January 3, 2012 § Leave a comment
I’ll begin with a cliché; wow, how time flies! Autumn is my favourite season, and I’ve really been enjoying how mild the weather has been the last three months. Unfortunately today it is wet and windy, and somehow, January. With it being the new year, amidst plans and promises to be more productive, my mind has flown back towards this blog that I began at the beginning of October. I’ve read plenty of books since then.
I was reading Perfume by Suskind when I started the blog, and I’m still not sure how I felt about it. I was torn between wanting to give Grenouille a good slap and hiding under the covers from his creepy face. Possibly, having seen the film, my experience of the book was a little spoiled. I knew what was going to happen and there was no suspense. My favourite character of the novel was Baldini. I found all the little details about the perfume business in France and Baldini’s petty little professional jealousies really interesting. Then Grenouille goes off and lives in a cave for a year and I completely lost interest.
Over Halloween I dipped into some seasonally appropriate books; We Have Always Lived in the Castle by Shirley Jackson and The Man in the Picture: A Ghost Story by Susan Hill. The Shirley Jackson was a re-read, she’s one of my favourite authors and I feel sad that I’ve probably read almost everything that she’s written. I still mournfully scan charity shop shelves looking for some obscure out of print treasure. Sometimes I think that my love of Halloween comes from the sort of books I love to read; twisty Victorian Gothic masterpieces and weird, sad novels about loneliness and madness.

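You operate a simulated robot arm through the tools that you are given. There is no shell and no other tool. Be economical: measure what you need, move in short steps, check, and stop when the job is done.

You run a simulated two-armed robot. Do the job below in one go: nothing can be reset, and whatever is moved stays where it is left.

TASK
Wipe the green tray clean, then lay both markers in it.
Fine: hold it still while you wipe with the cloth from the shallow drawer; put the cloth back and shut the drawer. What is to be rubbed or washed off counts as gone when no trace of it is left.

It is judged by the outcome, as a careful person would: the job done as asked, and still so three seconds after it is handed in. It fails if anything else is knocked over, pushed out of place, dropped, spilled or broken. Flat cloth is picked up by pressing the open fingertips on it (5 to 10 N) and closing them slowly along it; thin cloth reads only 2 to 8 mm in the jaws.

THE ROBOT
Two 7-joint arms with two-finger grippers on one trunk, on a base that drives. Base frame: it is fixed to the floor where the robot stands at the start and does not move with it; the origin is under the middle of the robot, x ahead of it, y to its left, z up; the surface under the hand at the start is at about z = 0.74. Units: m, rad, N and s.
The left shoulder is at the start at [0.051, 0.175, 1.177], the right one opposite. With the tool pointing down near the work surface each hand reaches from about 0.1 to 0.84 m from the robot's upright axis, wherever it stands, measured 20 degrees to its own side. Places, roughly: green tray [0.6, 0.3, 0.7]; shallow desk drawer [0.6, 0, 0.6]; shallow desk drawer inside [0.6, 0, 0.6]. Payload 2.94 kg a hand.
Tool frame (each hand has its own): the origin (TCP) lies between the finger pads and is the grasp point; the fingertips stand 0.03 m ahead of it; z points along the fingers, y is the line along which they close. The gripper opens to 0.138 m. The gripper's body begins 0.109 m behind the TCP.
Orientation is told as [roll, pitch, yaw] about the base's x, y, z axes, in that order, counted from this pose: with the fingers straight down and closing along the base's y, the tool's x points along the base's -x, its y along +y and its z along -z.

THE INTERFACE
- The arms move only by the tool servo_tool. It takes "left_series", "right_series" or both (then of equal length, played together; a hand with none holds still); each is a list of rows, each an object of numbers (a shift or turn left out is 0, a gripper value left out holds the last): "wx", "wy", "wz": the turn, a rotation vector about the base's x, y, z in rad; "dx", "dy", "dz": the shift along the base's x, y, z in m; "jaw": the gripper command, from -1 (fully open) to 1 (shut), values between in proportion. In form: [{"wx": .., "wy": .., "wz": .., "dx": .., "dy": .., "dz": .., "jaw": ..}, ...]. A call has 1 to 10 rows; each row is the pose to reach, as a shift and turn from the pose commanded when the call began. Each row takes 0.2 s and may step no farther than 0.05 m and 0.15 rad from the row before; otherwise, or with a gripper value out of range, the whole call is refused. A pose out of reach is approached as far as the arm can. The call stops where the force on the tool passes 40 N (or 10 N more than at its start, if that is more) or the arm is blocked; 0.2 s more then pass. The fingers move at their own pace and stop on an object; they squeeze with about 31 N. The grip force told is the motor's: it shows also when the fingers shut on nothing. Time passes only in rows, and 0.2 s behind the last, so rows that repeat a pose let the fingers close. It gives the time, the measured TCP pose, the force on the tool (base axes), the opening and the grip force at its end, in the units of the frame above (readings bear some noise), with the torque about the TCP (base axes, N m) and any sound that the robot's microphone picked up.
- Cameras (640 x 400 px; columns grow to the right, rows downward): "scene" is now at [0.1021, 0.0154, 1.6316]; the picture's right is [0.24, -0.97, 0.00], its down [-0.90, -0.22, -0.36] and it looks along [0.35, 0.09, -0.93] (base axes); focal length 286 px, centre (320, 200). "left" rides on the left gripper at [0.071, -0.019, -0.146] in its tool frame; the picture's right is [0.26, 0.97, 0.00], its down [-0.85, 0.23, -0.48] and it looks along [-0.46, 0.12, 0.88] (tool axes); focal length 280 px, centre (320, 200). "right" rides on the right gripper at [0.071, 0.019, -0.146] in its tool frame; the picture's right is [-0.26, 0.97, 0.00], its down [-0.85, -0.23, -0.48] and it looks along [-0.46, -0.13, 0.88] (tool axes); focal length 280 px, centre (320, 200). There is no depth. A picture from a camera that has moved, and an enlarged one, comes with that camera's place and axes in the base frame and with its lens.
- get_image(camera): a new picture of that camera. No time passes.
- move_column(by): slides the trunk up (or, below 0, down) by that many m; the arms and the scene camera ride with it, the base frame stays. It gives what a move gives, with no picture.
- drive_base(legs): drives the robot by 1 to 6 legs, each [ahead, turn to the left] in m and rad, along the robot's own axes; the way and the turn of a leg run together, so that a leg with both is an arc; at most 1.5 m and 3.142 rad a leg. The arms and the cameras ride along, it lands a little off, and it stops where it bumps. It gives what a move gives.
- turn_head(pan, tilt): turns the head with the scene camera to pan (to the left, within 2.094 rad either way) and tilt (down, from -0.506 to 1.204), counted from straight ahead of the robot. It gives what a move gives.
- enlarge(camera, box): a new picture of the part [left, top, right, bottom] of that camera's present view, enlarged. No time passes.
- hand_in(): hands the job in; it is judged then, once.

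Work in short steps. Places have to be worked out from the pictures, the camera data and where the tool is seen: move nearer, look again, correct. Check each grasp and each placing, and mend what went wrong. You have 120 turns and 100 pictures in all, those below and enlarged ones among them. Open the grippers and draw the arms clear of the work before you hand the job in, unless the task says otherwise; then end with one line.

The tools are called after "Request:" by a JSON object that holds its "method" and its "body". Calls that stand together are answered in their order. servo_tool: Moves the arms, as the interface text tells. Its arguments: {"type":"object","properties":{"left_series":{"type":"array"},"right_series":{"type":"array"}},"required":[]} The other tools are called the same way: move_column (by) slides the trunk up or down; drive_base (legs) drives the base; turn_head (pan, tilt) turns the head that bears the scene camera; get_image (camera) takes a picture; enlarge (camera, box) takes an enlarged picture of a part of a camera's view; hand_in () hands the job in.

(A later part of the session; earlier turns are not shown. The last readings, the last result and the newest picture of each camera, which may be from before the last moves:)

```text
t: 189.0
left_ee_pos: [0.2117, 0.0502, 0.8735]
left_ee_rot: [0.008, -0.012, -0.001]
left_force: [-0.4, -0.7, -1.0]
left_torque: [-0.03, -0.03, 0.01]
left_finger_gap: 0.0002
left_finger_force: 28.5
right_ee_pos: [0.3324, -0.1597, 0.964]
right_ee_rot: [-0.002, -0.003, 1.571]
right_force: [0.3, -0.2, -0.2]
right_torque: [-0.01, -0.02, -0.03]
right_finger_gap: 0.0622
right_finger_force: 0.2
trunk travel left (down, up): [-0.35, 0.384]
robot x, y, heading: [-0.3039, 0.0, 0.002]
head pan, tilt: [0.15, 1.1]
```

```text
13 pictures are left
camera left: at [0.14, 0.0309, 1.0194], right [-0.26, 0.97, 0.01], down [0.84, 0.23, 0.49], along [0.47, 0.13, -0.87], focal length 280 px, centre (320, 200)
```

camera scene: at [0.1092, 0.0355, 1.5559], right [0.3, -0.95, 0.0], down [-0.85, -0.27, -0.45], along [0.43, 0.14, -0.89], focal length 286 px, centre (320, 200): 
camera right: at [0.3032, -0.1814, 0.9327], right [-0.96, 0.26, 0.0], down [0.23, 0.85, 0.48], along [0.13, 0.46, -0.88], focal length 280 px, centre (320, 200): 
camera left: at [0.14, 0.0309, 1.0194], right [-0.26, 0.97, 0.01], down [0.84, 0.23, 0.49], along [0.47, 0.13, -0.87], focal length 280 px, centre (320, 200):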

As the ghostly days waned and Christmas lights started to appear in the streets I returned to my current reading obsession, which began back in August in Estonia. The title of the post probably gives away that I am talking about Game of Thrones. I admit that I’d never even heard of the series until all the publicity over the HBO series (which is amazing); I tend to have my head in the sand over anything published after 1960. I devoured the first book in the series on the ferry from Tallinn to Helsinki, and by November I was ready to start on the fourth. I don’t want to give any spoilers, because I would hate to ruin anyone’s experience of reading these amazing books, but I was expecting to be disappointed by A Feast for Crows. The Amazon reviews were largely ‘blah’, with a lot people saying that the series had lost it’s way. I was, however, pleasantly surprised. The book set up an incredible amount of ‘oh my god’ cliffhangers, and left me desperate to read the next book (which is my favourite Christmas present). The series is slow-moving, and I can understand people’s frustration at the sheer scale and the amount of time they are expected to dedicate to reading it. I don’t think it’s meant to be fast moving though, it’s meant to be huge and epic, almost like trying to write about the War of the Roses from every possible angle in minute detail. The only thing I could wish for is that George would write a bit faster so that we could have the next installment sometime in the next five years please!